BEGIN Provided text

This method is applicable only to valuation of those environmental goods/services that are tied to a marketed goods/services and the prices of the latter respond to changes in the quality/quantity and attributes of the former. It is also assumed that nothing else modifies the relationship between them. Further, this method demands a rich data base and reliable estimation method. It is also susceptible to the choice of model specification used to estimation at hand. A wrong specification of the model or the method of estimation may easily underestimate or overestimate valuation of environmental goods/services.
III.4. Travel Cost Method: The travel cost method is based on the assumption that the cost that people incur to visit a site is the payment or the “price” of access to the site and its environmental services. It may be measured in the money value of time as well as the cost of journey. Peoples’ willingness to pay to visit the site may be estimated based on the number of trips that they make at different travel costs. The travel cost method is often used to estimate economic use values of recreation spots or sites, effects of changes in access costs for a recreational site, elimination of an existing recreational site, development of a new recreational site and addition or removal of some environmental services or alterations in the quality of services available at a recreational site. It may also be used to evaluate the location decision of a public service to which many people visit.

END Provided text
BEGIN Material

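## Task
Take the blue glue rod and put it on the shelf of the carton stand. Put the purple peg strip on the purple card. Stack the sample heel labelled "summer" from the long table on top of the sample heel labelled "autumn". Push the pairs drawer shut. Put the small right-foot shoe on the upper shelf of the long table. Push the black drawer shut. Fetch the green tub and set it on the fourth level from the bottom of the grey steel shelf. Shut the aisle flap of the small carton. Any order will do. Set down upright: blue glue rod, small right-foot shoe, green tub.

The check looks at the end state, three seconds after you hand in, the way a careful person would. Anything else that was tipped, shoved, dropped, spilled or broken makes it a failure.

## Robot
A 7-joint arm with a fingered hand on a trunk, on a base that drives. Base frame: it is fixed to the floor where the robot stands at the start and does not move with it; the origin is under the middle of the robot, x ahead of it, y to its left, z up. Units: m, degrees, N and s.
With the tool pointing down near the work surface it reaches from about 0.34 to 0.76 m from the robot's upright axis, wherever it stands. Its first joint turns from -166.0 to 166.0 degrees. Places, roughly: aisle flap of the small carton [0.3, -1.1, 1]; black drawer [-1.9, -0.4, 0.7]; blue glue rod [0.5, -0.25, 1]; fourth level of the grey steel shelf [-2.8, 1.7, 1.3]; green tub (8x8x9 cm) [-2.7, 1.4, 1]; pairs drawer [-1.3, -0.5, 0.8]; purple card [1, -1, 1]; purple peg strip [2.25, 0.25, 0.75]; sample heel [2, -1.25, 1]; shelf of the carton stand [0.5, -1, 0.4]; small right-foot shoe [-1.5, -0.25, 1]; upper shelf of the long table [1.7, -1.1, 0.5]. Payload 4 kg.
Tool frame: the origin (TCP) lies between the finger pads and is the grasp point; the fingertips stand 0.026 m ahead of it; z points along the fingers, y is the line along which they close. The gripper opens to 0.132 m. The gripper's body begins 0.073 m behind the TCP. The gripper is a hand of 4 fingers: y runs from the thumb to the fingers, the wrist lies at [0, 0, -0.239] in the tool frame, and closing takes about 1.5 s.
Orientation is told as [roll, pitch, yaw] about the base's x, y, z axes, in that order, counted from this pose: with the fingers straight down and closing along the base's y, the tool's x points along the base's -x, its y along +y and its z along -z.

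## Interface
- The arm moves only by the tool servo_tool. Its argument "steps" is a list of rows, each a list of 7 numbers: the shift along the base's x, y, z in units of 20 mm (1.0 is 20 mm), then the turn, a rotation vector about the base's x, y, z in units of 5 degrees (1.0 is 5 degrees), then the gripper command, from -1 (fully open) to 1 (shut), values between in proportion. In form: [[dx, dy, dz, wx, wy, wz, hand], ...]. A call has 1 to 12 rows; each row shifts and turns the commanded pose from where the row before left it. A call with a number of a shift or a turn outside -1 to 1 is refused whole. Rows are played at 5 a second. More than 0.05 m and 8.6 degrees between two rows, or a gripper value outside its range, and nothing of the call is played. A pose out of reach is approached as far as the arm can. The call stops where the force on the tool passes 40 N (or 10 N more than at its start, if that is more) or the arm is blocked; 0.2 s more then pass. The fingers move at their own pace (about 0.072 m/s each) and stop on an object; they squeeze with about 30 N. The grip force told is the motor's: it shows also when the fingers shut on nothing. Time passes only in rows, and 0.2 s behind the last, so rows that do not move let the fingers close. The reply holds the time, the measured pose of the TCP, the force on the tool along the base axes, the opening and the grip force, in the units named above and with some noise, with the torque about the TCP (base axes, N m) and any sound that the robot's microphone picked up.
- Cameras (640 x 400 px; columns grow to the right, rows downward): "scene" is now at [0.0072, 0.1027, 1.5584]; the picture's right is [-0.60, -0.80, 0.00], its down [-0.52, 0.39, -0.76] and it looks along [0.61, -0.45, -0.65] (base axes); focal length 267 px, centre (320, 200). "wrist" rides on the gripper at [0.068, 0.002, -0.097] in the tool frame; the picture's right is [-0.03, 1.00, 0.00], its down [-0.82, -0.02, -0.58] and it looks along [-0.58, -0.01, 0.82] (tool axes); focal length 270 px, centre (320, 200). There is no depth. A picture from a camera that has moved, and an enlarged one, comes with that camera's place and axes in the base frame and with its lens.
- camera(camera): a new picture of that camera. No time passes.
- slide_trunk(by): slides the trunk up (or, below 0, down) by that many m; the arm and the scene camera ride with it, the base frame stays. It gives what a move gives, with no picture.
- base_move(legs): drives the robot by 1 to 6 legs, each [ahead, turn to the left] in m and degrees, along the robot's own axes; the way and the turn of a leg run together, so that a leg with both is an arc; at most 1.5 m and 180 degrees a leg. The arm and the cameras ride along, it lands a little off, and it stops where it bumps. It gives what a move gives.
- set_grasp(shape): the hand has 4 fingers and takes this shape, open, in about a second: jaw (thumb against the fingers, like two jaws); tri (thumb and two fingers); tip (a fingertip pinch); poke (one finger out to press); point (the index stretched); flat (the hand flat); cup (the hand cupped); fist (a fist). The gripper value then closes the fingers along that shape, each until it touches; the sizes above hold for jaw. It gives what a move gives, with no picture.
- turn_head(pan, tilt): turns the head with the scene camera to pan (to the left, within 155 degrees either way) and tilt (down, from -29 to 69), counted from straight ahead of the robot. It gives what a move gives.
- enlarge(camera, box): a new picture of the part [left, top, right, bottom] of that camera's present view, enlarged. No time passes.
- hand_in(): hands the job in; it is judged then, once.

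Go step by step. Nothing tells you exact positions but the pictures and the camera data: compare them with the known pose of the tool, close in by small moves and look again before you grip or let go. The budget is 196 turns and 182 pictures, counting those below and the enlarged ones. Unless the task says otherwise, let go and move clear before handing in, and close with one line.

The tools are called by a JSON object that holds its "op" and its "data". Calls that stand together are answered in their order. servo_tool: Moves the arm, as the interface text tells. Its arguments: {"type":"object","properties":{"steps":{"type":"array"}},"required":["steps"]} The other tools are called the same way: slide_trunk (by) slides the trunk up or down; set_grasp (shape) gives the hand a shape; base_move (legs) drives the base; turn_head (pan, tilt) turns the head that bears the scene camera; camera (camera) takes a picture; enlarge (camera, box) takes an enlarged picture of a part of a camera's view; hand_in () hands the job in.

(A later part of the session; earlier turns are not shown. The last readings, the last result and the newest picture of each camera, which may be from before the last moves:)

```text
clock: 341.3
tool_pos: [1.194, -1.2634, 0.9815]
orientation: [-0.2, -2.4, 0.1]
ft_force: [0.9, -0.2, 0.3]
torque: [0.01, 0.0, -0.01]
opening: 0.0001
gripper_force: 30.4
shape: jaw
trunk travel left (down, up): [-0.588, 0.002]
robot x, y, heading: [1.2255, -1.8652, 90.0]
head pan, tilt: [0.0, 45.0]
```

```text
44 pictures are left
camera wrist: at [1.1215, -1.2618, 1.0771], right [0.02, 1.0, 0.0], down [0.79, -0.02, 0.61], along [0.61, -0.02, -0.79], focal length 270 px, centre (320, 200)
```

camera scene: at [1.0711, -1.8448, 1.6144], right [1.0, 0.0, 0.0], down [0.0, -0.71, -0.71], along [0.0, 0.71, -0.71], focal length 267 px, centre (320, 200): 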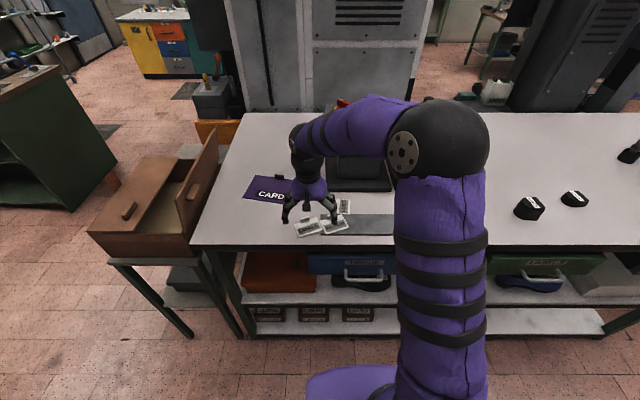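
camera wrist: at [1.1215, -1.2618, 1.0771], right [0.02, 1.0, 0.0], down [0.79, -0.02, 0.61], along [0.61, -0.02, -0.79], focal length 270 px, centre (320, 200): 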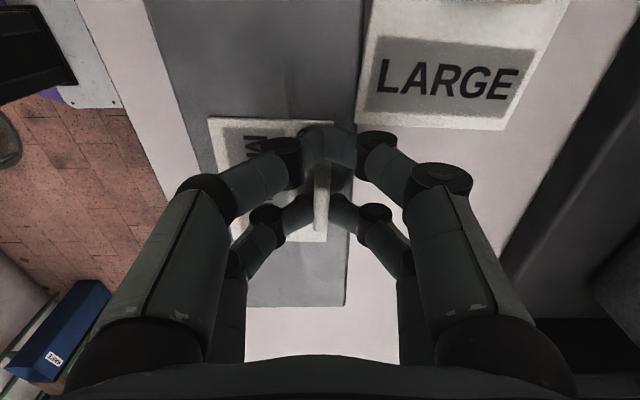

END Material

• Problems:
1) Extract from the provided text the words running from "This method is" to "of environmental goods/services.".
2) How does the provided text go on? Write the next part.

• Task responses:
1)
This method is applicable only to valuation of those environmental goods/services that are tied to a marketed goods/services and the prices of the latter respond to changes in the quality/quantity and attributes of the former. It is also assumed that nothing else modifies the relationship between them. Further, this method demands a rich data base and reliable estimation method. It is also susceptible to the choice of model specification used to estimation at hand. A wrong specification of the model or the method of estimation may easily underestimate or overestimate valuation of environmental goods/services.

2)
The travel cost method is uncontroversial, inexpensive and reliable, but it has its own limitations. Especially, it is difficult to assign pecuniary value to time cost of the visits to a site. If the visits serve many purposes of a visitor, or very different mix of different purposes of different visitors, the method may cut a sorry figure in estimating the use value of services/characteristics of a site.
IV. Valuation on the Imputed Willingness to Pay: The value of some environmental services can be measured by estimating people’s willingness to pay, or the cost of actions they are willing to take, to avoid the adverse effects that would occur if these services were discontinued, or to replace the lost services or revive the services. Three very closely related methods have been proposed that are based on these considerations. These methods are: (a) Damage Cost Avoided Method, (b) Replacement Cost Method, and (c) Substitute Cost Method. These methods are based on the assumption that, if people incur costs to avoid damages caused by lost environmental services, or replace them in case they are lost, then those services must be worth at least what people paid to maintain or replace them.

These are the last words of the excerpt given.